TASK INSTRUCTIONS: Copy every line of the data in which the word "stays" occurs.
+++
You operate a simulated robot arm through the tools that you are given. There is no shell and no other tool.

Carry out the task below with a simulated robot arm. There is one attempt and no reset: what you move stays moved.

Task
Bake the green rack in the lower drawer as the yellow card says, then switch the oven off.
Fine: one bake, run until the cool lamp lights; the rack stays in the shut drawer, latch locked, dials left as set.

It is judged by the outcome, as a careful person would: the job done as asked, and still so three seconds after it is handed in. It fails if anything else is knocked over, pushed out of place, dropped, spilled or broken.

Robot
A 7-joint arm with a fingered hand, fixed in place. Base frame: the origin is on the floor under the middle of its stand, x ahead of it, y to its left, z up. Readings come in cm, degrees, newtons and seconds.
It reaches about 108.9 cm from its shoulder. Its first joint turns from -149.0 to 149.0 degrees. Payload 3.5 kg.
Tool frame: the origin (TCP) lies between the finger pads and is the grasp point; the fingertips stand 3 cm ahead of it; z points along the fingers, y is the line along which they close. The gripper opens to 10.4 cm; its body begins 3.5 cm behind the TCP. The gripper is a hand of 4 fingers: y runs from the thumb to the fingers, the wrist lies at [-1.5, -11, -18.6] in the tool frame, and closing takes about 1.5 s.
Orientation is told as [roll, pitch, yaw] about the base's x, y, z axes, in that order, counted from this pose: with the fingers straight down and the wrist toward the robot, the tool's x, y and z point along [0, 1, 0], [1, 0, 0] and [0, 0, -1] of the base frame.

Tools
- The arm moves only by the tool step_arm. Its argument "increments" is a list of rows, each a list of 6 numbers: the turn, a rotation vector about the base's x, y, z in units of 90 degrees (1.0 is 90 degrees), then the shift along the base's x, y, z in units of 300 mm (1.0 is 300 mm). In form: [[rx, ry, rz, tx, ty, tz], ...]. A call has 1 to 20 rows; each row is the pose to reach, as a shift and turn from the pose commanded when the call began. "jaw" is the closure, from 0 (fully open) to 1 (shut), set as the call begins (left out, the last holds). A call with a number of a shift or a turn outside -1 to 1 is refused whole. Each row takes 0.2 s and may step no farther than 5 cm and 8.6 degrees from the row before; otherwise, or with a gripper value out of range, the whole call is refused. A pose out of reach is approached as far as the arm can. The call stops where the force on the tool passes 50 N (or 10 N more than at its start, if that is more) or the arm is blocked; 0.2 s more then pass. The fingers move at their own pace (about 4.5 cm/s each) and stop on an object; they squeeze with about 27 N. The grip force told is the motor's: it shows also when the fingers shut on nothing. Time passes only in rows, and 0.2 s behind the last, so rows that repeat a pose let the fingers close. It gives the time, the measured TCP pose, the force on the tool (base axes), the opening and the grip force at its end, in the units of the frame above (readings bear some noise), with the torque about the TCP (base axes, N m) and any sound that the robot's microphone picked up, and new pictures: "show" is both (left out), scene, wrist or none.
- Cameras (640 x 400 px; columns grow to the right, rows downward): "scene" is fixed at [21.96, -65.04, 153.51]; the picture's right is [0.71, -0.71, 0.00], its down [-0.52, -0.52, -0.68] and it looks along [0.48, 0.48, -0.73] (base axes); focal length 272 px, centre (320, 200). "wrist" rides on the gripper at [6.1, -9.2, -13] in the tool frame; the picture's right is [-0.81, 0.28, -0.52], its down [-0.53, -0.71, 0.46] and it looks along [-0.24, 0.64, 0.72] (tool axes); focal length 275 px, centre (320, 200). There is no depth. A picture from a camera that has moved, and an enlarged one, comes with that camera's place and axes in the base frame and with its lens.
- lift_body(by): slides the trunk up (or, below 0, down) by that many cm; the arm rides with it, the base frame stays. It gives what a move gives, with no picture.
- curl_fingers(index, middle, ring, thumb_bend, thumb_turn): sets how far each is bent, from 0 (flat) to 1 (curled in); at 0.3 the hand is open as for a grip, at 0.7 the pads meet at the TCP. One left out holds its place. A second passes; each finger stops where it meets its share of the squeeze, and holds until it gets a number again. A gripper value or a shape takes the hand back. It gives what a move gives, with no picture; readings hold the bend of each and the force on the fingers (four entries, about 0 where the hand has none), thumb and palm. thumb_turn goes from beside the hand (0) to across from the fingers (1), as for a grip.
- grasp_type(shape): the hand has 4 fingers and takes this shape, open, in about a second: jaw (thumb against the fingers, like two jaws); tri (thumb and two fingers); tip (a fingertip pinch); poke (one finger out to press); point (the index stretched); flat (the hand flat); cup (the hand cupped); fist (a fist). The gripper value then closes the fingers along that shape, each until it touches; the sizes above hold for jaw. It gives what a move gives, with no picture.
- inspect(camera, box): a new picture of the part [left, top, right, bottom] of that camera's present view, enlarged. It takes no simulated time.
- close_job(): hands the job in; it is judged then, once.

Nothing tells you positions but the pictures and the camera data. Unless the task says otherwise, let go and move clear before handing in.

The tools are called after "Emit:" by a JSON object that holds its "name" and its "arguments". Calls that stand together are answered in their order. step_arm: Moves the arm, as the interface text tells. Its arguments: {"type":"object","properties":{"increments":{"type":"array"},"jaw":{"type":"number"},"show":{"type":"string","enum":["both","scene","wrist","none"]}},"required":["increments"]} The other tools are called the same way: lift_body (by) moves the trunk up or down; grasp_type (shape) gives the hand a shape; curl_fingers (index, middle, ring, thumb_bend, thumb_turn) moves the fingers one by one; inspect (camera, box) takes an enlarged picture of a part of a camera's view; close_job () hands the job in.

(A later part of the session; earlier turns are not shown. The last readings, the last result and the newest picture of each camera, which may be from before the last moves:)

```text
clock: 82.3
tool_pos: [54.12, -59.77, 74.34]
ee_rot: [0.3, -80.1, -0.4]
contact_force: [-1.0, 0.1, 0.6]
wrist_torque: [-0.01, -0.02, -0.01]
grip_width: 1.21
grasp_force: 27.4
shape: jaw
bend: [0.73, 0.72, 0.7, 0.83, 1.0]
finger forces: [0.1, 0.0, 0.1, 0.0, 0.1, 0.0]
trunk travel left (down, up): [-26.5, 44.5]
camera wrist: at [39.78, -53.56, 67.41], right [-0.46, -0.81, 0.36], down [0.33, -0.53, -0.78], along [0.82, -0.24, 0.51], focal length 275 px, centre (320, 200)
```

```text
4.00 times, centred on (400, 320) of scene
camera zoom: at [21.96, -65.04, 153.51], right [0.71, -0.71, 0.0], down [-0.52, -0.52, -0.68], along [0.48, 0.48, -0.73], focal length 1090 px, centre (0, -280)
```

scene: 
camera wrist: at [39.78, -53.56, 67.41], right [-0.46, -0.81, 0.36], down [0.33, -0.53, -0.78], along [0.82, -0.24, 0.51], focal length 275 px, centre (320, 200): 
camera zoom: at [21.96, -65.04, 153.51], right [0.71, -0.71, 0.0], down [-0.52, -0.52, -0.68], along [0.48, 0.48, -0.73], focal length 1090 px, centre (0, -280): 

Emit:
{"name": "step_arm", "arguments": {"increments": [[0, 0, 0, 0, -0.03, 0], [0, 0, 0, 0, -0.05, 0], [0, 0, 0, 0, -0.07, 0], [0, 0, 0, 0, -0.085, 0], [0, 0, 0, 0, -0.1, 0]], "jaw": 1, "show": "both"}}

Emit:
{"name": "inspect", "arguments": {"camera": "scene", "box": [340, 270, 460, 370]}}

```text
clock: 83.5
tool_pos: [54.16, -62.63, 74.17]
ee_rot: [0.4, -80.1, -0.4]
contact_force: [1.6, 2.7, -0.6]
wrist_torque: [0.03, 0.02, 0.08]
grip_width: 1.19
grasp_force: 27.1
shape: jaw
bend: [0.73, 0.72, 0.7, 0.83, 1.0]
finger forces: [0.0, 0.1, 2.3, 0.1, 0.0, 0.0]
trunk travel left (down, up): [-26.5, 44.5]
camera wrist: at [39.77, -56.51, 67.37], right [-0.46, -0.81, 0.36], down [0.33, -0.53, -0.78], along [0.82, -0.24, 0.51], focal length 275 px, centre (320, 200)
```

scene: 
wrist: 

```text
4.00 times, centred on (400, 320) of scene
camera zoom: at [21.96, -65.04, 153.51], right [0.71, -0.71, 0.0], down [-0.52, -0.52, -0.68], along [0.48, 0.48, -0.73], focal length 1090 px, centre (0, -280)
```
+++
ANSWER TO THE PROBLEM:
Carry out the task below with a simulated robot arm. There is one attempt and no reset: what you move stays moved.
Fine: one bake, run until the cool lamp lights; the rack stays in the shut drawer, latch locked, dials left as set.
- lift_body(by): slides the trunk up (or, below 0, down) by that many cm; the arm rides with it, the base frame stays. It gives what a move gives, with no picture.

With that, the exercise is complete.